**Material**

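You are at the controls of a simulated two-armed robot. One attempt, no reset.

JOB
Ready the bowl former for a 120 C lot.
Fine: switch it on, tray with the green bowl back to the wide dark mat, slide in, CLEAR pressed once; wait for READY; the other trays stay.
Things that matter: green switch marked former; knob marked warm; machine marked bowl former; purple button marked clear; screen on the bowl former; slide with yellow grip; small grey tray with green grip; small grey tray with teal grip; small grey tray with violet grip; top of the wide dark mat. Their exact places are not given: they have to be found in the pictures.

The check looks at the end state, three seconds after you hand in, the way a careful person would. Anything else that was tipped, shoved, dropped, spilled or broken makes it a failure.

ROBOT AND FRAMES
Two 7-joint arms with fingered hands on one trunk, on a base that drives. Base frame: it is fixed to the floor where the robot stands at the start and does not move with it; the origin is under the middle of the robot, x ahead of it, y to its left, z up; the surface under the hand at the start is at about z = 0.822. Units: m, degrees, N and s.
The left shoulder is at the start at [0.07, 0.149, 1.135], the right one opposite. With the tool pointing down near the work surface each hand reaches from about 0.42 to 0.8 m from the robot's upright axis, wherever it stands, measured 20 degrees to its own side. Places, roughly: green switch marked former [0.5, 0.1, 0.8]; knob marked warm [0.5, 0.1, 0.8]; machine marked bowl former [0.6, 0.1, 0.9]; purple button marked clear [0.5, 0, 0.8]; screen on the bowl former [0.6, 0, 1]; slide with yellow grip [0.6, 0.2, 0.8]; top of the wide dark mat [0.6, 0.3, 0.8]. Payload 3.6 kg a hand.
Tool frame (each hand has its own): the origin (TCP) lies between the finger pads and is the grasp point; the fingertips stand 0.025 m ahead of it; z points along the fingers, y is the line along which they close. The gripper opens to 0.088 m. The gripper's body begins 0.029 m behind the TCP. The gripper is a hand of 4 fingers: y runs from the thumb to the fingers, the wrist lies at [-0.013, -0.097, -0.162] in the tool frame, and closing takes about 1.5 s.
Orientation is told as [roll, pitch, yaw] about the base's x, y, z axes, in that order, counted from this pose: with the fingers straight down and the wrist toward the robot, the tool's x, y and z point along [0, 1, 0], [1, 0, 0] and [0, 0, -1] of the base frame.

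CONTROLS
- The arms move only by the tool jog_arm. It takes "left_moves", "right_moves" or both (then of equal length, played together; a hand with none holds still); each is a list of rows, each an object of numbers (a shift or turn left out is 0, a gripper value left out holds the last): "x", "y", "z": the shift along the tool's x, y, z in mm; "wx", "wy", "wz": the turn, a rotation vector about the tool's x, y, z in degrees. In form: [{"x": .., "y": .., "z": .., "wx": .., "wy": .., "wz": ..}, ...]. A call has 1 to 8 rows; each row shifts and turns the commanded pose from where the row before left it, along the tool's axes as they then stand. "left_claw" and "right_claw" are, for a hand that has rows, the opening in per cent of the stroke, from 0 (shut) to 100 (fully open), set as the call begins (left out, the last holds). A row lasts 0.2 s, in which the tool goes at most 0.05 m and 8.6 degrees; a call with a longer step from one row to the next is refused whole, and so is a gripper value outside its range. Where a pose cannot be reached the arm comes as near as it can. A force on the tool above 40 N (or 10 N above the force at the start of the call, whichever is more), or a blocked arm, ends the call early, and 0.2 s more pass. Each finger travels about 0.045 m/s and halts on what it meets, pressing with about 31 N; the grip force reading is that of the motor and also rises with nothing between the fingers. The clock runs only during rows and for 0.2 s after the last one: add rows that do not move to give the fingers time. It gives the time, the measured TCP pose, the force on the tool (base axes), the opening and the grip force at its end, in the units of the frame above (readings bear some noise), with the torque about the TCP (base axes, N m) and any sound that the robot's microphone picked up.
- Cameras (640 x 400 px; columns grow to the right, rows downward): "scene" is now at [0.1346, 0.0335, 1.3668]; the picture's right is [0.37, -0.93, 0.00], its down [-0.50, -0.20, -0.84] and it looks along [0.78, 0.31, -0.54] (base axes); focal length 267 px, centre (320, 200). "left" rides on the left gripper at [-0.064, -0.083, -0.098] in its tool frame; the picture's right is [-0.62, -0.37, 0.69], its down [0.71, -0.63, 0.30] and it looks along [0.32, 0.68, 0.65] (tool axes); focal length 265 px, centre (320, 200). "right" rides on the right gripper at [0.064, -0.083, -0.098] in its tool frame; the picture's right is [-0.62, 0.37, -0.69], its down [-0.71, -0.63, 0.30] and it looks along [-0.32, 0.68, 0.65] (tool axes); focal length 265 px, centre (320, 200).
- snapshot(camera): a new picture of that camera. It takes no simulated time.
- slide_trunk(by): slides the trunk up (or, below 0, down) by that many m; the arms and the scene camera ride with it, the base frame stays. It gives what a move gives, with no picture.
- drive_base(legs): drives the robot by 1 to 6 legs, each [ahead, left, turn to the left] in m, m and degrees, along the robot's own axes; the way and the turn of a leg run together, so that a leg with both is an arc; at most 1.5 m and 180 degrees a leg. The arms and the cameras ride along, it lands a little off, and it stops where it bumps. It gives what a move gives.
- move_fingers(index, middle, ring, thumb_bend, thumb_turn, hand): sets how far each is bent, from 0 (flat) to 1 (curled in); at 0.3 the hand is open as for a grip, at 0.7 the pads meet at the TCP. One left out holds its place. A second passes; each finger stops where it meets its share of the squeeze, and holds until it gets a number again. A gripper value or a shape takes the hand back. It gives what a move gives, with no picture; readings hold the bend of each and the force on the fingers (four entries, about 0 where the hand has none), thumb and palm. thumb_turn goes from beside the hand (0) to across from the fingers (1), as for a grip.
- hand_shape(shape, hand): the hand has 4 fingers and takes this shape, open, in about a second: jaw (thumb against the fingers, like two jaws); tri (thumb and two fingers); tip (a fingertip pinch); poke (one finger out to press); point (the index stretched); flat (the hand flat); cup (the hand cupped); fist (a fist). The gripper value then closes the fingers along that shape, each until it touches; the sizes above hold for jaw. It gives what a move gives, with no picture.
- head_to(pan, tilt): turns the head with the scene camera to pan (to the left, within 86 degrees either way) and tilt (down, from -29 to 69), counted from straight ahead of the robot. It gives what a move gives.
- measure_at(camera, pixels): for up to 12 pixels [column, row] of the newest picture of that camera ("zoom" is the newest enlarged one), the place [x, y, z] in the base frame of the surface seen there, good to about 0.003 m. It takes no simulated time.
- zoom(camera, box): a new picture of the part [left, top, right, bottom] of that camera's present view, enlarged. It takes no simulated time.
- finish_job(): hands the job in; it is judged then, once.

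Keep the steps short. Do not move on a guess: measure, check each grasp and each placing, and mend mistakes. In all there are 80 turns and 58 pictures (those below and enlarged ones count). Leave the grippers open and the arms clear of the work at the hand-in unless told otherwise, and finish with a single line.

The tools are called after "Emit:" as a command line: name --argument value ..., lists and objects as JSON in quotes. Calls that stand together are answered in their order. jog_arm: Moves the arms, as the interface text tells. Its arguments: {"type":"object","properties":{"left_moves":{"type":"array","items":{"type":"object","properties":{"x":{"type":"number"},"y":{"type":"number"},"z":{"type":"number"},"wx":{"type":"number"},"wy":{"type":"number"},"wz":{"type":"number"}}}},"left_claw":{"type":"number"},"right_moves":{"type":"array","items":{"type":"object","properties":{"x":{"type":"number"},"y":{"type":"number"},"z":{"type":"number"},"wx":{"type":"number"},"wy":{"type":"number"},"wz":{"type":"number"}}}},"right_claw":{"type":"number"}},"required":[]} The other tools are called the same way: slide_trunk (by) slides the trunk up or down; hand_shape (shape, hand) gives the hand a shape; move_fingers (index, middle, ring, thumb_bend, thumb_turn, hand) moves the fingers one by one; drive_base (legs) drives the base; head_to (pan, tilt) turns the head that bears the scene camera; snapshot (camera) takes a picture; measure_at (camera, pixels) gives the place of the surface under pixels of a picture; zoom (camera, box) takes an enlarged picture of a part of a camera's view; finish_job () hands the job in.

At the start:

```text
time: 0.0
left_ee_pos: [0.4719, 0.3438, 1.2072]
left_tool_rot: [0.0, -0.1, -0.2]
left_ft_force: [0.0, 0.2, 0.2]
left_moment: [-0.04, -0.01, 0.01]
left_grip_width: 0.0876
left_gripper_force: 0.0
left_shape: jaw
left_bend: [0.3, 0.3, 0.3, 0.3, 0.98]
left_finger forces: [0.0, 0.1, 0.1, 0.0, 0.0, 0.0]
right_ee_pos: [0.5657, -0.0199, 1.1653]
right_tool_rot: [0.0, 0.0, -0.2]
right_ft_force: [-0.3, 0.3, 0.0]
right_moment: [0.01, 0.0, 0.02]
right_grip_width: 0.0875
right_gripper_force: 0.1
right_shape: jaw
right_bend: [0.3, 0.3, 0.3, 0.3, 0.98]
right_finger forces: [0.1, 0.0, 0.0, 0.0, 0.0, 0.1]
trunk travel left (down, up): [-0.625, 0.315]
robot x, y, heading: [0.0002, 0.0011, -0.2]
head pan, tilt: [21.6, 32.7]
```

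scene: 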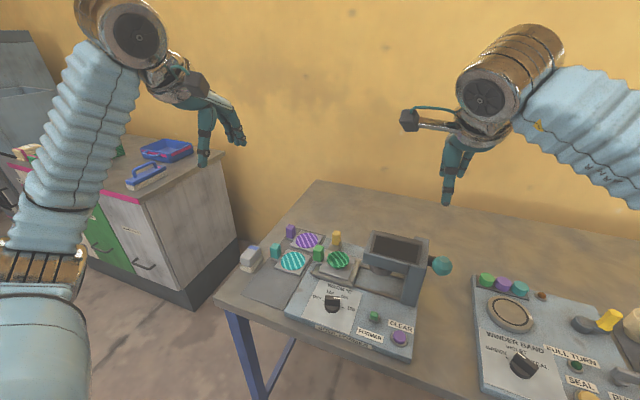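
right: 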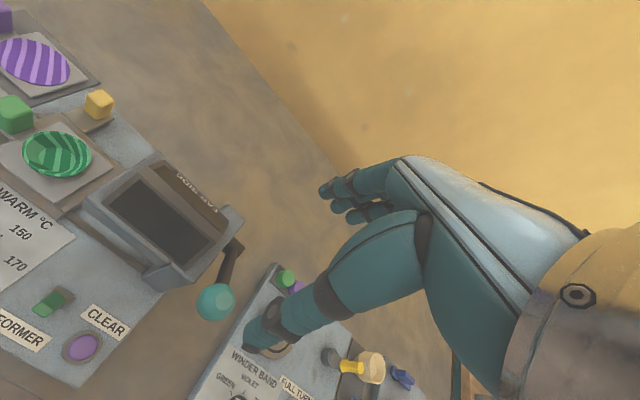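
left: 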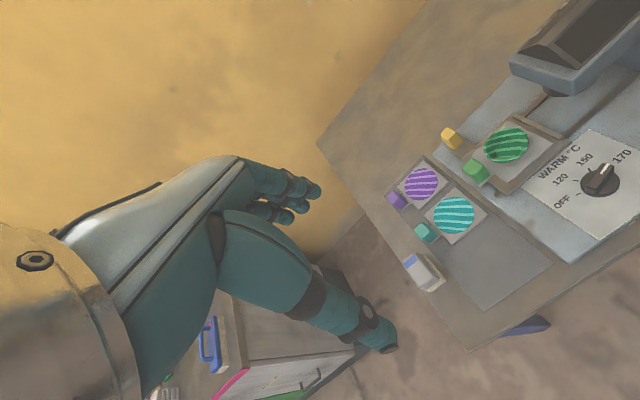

**What needs to be done**
Print exactly, and only, the lines beginning at the top of the listing and ending at the line with "Things that matter: green".

**Expected answer**
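You are at the controls of a simulated two-armed robot. One attempt, no reset.

JOB
Ready the bowl former for a 120 C lot.
Fine: switch it on, tray with the green bowl back to the wide dark mat, slide in, CLEAR pressed once; wait for READY; the other trays stay.
Things that matter: green switch marked former; knob marked warm; machine marked bowl former; purple button marked clear; screen on the bowl former; slide with yellow grip; small grey tray with green grip; small grey tray with teal grip; small grey tray with violet grip; top of the wide dark mat. Their exact places are not given: they have to be found in the pictures.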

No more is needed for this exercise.